▸ Data section:
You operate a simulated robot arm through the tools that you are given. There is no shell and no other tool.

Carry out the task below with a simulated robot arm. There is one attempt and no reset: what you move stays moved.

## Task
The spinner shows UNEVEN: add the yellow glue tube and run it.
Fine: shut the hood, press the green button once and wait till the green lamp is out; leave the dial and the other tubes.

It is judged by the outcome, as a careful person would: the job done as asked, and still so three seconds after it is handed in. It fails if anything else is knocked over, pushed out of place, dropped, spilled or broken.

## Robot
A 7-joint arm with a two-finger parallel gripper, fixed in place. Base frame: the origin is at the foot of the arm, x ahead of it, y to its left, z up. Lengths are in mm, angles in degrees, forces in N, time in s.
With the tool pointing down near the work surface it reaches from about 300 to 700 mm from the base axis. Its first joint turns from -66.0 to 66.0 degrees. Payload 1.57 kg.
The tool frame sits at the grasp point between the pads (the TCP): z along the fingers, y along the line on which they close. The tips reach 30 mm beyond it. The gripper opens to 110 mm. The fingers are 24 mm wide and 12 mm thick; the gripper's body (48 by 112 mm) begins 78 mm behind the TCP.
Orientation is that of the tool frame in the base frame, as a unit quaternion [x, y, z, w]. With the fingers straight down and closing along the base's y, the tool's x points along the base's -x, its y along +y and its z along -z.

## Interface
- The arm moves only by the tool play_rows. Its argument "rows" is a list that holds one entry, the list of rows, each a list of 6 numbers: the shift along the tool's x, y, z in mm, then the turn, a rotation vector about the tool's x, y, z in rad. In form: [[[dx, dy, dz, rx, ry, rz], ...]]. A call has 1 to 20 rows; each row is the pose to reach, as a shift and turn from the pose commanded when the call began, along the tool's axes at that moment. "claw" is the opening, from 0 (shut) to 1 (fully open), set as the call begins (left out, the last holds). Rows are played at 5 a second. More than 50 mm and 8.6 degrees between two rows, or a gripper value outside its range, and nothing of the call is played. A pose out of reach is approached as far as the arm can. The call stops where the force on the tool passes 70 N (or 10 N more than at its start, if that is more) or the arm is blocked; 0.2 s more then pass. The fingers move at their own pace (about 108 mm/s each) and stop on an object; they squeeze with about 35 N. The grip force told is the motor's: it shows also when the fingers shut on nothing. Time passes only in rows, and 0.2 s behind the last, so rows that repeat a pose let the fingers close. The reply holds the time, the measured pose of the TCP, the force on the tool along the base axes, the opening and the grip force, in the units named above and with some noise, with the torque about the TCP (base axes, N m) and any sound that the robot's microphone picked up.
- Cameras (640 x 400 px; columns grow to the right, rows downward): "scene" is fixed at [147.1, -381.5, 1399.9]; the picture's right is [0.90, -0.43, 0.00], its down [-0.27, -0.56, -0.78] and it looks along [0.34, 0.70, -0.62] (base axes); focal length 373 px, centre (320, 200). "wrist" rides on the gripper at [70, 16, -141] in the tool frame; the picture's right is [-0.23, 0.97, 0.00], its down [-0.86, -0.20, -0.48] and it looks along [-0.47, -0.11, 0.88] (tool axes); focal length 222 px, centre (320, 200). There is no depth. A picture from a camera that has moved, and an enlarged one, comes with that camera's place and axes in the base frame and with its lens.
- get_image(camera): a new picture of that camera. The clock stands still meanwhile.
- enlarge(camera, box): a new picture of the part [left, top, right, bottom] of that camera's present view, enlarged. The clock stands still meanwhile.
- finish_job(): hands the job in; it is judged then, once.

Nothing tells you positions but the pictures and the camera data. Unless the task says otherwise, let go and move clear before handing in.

▸ Exercise objective:
Reproduce all of the material above word for word.

▸ Exercise answer:
You operate a simulated robot arm through the tools that you are given. There is no shell and no other tool.

Carry out the task below with a simulated robot arm. There is one attempt and no reset: what you move stays moved.

## Task
The spinner shows UNEVEN: add the yellow glue tube and run it.
Fine: shut the hood, press the green button once and wait till the green lamp is out; leave the dial and the other tubes.

It is judged by the outcome, as a careful person would: the job done as asked, and still so three seconds after it is handed in. It fails if anything else is knocked over, pushed out of place, dropped, spilled or broken.

## Robot
A 7-joint arm with a two-finger parallel gripper, fixed in place. Base frame: the origin is at the foot of the arm, x ahead of it, y to its left, z up. Lengths are in mm, angles in degrees, forces in N, time in s.
With the tool pointing down near the work surface it reaches from about 300 to 700 mm from the base axis. Its first joint turns from -66.0 to 66.0 degrees. Payload 1.57 kg.
The tool frame sits at the grasp point between the pads (the TCP): z along the fingers, y along the line on which they close. The tips reach 30 mm beyond it. The gripper opens to 110 mm. The fingers are 24 mm wide and 12 mm thick; the gripper's body (48 by 112 mm) begins 78 mm behind the TCP.
Orientation is that of the tool frame in the base frame, as a unit quaternion [x, y, z, w]. With the fingers straight down and closing along the base's y, the tool's x points along the base's -x, its y along +y and its z along -z.

## Interface
- The arm moves only by the tool play_rows. Its argument "rows" is a list that holds one entry, the list of rows, each a list of 6 numbers: the shift along the tool's x, y, z in mm, then the turn, a rotation vector about the tool's x, y, z in rad. In form: [[[dx, dy, dz, rx, ry, rz], ...]]. A call has 1 to 20 rows; each row is the pose to reach, as a shift and turn from the pose commanded when the call began, along the tool's axes at that moment. "claw" is the opening, from 0 (shut) to 1 (fully open), set as the call begins (left out, the last holds). Rows are played at 5 a second. More than 50 mm and 8.6 degrees between two rows, or a gripper value outside its range, and nothing of the call is played. A pose out of reach is approached as far as the arm can. The call stops where the force on the tool passes 70 N (or 10 N more than at its start, if that is more) or the arm is blocked; 0.2 s more then pass. The fingers move at their own pace (about 108 mm/s each) and stop on an object; they squeeze with about 35 N. The grip force told is the motor's: it shows also when the fingers shut on nothing. Time passes only in rows, and 0.2 s behind the last, so rows that repeat a pose let the fingers close. The reply holds the time, the measured pose of the TCP, the force on the tool along the base axes, the opening and the grip force, in the units named above and with some noise, with the torque about the TCP (base axes, N m) and any sound that the robot's microphone picked up.
- Cameras (640 x 400 px; columns grow to the right, rows downward): "scene" is fixed at [147.1, -381.5, 1399.9]; the picture's right is [0.90, -0.43, 0.00], its down [-0.27, -0.56, -0.78] and it looks along [0.34, 0.70, -0.62] (base axes); focal length 373 px, centre (320, 200). "wrist" rides on the gripper at [70, 16, -141] in the tool frame; the picture's right is [-0.23, 0.97, 0.00], its down [-0.86, -0.20, -0.48] and it looks along [-0.47, -0.11, 0.88] (tool axes); focal length 222 px, centre (320, 200). There is no depth. A picture from a camera that has moved, and an enlarged one, comes with that camera's place and axes in the base frame and with its lens.
- get_image(camera): a new picture of that camera. The clock stands still meanwhile.
- enlarge(camera, box): a new picture of the part [left, top, right, bottom] of that camera's present view, enlarged. The clock stands still meanwhile.
- finish_job(): hands the job in; it is judged then, once.

Nothing tells you positions but the pictures and the camera data. Unless the task says otherwise, let go and move clear before handing in.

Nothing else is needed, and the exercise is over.